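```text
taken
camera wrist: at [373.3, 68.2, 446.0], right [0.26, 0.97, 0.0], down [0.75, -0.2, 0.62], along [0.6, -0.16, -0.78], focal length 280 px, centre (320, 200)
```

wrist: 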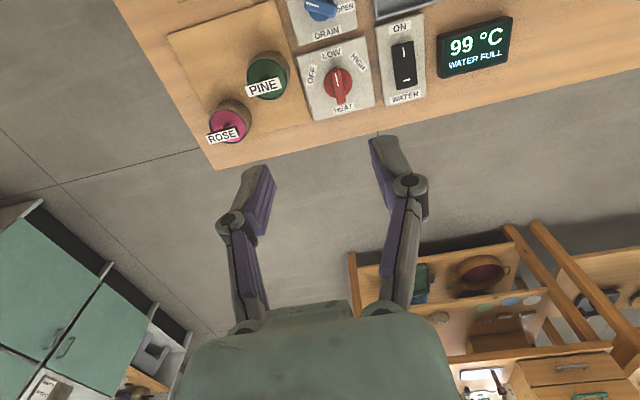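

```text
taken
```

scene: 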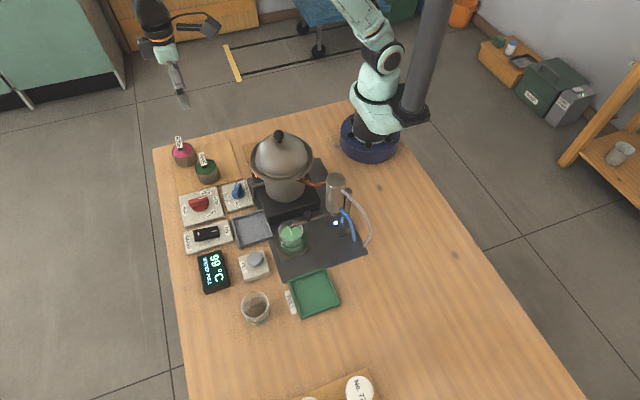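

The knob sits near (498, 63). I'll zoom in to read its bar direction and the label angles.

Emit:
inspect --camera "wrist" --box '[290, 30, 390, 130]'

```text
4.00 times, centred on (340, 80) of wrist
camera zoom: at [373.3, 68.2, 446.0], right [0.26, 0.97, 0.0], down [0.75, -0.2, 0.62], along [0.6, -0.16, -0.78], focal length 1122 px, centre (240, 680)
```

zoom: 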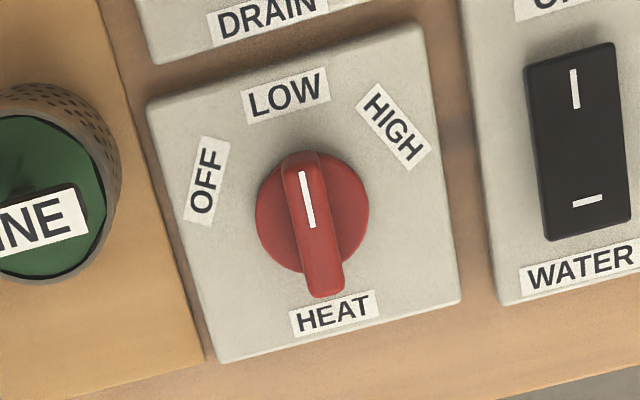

-.-.-

* _Requirements_
Transcribe the full listing above exactly as it stands, minus the pictures.

* _Result of this task_
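```text
taken
camera wrist: at [373.3, 68.2, 446.0], right [0.26, 0.97, 0.0], down [0.75, -0.2, 0.62], along [0.6, -0.16, -0.78], focal length 280 px, centre (320, 200)
```

wrist: 

```text
taken
```

scene: 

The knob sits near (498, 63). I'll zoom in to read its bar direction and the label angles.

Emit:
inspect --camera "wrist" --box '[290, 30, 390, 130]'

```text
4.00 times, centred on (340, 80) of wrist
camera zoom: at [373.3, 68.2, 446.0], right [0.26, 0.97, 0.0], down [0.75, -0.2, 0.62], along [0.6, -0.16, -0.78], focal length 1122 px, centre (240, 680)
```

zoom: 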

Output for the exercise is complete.